◆ Problem ◆
Search the data for the string "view" and gather each line it is in.

◆ Material provided ◆
╔══

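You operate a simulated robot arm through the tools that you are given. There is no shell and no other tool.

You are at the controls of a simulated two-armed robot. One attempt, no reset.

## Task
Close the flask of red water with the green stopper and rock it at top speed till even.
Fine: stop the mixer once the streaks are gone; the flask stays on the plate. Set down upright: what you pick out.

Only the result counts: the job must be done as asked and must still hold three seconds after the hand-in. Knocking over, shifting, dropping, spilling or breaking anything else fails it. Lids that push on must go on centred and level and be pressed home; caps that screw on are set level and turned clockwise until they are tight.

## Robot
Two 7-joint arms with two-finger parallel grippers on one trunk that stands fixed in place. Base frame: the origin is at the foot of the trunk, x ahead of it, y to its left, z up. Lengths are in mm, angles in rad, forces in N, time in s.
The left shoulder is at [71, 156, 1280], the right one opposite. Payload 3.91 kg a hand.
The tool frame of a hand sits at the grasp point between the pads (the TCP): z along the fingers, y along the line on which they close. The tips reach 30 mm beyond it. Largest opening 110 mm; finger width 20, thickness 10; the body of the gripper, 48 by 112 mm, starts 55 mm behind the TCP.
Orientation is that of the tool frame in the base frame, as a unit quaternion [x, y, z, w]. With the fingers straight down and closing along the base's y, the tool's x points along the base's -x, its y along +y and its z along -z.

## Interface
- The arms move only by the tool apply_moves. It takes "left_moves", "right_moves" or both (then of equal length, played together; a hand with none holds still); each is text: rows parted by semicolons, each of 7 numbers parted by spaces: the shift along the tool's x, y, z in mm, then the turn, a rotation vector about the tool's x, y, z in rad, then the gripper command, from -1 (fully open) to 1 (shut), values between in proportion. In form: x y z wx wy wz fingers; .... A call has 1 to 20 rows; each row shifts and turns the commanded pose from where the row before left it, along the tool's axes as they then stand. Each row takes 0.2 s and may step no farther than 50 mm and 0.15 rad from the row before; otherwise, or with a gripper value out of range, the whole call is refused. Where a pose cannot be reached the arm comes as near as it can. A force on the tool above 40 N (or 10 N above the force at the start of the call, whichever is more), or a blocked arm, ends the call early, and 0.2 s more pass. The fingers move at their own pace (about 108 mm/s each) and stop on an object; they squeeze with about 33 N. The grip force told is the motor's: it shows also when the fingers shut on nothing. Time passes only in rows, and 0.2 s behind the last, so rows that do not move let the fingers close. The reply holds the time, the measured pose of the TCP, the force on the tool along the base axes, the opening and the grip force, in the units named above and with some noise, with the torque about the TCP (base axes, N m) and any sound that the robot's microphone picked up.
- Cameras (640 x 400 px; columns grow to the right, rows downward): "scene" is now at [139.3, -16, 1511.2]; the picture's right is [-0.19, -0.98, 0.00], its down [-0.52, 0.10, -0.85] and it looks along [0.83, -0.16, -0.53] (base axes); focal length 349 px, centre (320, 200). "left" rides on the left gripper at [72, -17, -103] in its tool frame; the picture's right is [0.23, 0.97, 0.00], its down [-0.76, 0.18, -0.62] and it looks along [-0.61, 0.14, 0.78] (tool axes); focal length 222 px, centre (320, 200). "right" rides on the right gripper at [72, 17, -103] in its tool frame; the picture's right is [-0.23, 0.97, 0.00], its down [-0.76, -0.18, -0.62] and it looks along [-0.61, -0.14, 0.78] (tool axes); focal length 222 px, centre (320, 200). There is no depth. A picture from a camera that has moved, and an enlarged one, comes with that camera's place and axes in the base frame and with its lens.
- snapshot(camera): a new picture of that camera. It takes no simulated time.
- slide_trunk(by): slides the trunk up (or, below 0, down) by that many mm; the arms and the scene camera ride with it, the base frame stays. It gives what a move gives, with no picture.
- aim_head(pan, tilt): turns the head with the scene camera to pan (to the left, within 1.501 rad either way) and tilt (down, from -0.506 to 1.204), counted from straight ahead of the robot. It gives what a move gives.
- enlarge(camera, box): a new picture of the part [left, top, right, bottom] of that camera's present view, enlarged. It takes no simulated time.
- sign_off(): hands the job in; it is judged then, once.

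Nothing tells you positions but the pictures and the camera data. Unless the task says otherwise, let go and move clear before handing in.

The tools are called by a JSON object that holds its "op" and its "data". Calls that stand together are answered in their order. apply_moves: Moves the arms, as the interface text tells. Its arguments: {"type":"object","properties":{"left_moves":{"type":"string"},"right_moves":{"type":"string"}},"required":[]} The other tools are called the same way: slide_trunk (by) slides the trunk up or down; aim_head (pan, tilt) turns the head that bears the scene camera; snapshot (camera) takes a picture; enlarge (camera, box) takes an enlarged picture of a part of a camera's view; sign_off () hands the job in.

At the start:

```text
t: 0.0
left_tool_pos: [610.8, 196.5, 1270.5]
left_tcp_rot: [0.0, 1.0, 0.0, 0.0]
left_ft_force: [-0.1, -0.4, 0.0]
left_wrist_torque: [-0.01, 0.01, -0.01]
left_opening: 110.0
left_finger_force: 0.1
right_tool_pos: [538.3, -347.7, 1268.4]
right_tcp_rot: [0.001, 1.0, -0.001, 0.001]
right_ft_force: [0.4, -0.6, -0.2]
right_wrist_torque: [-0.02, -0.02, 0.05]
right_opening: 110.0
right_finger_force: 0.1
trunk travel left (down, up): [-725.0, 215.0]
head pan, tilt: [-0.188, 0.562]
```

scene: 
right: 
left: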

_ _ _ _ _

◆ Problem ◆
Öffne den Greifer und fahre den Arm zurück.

╚══

◆ Exercise solution ◆
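- enlarge(camera, box): a new picture of the part [left, top, right, bottom] of that camera's present view, enlarged. It takes no simulated time.
The tools are called by a JSON object that holds its "op" and its "data". Calls that stand together are answered in their order. apply_moves: Moves the arms, as the interface text tells. Its arguments: {"type":"object","properties":{"left_moves":{"type":"string"},"right_moves":{"type":"string"}},"required":[]} The other tools are called the same way: slide_trunk (by) slides the trunk up or down; aim_head (pan, tilt) turns the head that bears the scene camera; snapshot (camera) takes a picture; enlarge (camera, box) takes an enlarged picture of a part of a camera's view; sign_off () hands the job in.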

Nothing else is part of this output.